**LIST OF TASKS:**
a - Extract from the passage provided the words running from "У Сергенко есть" to "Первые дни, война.".
b - Continue the passage provided from where it stops.

**PASSAGE PROVIDED:**
----

Эти воспоминания, как рассказал мне историк Сергиенко Анатолий Михайлович, вручая стопку отпечатанных зеленоватых листов, он получил от комиссара, когда тот находился на больничной койке. Комиссар уже знал, что дни его сочтены. Торопился успеть рассказать долгожданному гостю о былом. Раздобыли пишущую машинку. Жена больного выполняла работу машинистки. Комиссар успел, а через несколько дней приказал всем долго жить.
У Сергенко есть привычка сопровождать документы короткими записями от руки. Листок, прикрепленный «советской» скрепкой к стопке листов, гласил:
« Шофер: Вернулся с войны с плащом на руке. Чемодан с бельем уехал на машине – забыл. Принципиально честный…». Что сказать? Весьма емкая характеристика на этого человека…
Я же привожу выдержки из этих воспоминаний.
Первые дни, война.
Вечером того же 22 июня наша дивизия получила задание бомбардировать вражеские войска, расположенные в г. Люблин /Польша/, Управление дивизии возвратилось на постоянное место базирования.
23 июня в 2.30 состоялся первый боевой полет небольшой группы самолетов нашей дивизии в район г. Люблин. Экипажи и самолеты были выделены 51-м авиаполком /командир полка полковник Д.П.Юханов, заместитель командира по политической части батальонный комиссар И.Жданов/. В составе группы были опытные летчики-политработники эскадрилий старшие политруки Бодунов и Канунников.
Весь день прошел в ожидании возвращения группы. В столовой были развешаны плакаты, приветствующие боевые экипажи с успешным выполнением задания. На столах стояли вазы с цветами, принесенными женами начальствующего состава. Работники столовой, вкладывая всю душу в свое мастерство, готовились вкусно и сытно накормить возвратившихся с поля боя. Но в этот день ни один экипаж не возвратился. Лишь поздно ночью стали поступать телеграммы командиров экипажей: "Сел вынужденно, экипаж невредим". Ожидавшие у штаба инженеры, техники, мотористы и семьи улетевших, узнав о телеграммах, вздохнули с облегчением: живи!
На следующий день все самолеты возвратились. Командиры экипажей доложили о выполнении задания. Виденные ими взрывы и пожары свидетельствовали о попадании бомб в центральную часть города и район ж-д станций, где стояли эшелоны войск с артиллерией и танками. По их мнению, налет оказался неожиданным; вражеские самолеты-истребители не появлялись, зенитная артиллерия почти бездействовала.
Анализ причин вынужденных посадок показал, что не все экипажи были хорошо подготовлены в штурманским отношении: некоторые, возвращаясь от цели, потеряли ориентировку. Отдельные летчики допустили перерасход горючего из-за нарушения режима полета. Им пришлось садиться на чужих аэродромах: не хватало бензина. Командир дивизии сделал вывод о необходимости более тщательной подготовки экипажей к каждому боевому полету. Силами штаба и Отдела политической пропаганды были ознакомлены с итогами боевого полета и остальные полки дивизии. В многотиражной газете были опубликованы статьи, в которых, не раскрывая цели и характера полета, указывалось на отдельные ошибки летчиков и штурманов, давались подробные советы как их избежать.

----

**GIVEN MATERIAL:**
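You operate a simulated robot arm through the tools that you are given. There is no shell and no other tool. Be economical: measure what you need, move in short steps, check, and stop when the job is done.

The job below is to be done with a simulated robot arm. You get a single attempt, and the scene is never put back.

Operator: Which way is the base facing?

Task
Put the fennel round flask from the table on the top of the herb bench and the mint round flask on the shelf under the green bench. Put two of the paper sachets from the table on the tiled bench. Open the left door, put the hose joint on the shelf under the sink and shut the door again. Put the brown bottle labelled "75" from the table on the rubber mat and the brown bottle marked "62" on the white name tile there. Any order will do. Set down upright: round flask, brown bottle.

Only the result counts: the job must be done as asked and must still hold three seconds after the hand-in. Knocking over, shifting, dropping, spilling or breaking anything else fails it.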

----

**OUTPUTS BY TASK:**
a -
У Сергенко есть привычка сопровождать документы короткими записями от руки. Листок, прикрепленный «советской» скрепкой к стопке листов, гласил:
« Шофер: Вернулся с войны с плащом на руке. Чемодан с бельем уехал на машине – забыл. Принципиально честный…». Что сказать? Весьма емкая характеристика на этого человека…
Я же привожу выдержки из этих воспоминаний.
Первые дни, война.

b -
В тот же день 24 июня приказом по Авиакорпусу 51-й и 325-й авиаполки были выведены из состава нашей дивизии. Дивизия осталась с двумя молодыми полками: 220-й /командир полка майор Базиленко, заместитель командира по политической части старший батальонный комиссар Сергей Федоров/ и 221-й / командир полка майор Твердохлебов, заместитель командира по политической части батальонный комиссар Яков Самохин/.
Теперь вся боевая работа дивизии ложилась на эти полки. Было необходимо срочно помочь командирам и политработникам этих полков в ее организации. Для этой цели по решению командира дивизии были созданы группы из работников штаба и Отдела политпропаганды. Одну из них было поручено возглавить мне, другую - начальнику штаба. Группы работали по единому плану. Наряду с другими специальными вопросами планом предусматривалась проверка состояния революционной бдительности /скрытое управление подразделениями, пользование кодом при телефонных разговорах и телеграфной переписке, охрана самолетов, складов, штаба, борьба с провокационными слухами и т.д./. В план также входило ознакомление личного состава с положением на фронтах, оказание помощи политработникам, секретарям партийных и комсомольских организаций в расстановке партийно-комсомольских сил. Этот последний пункт нашего плана приобретал особое значение.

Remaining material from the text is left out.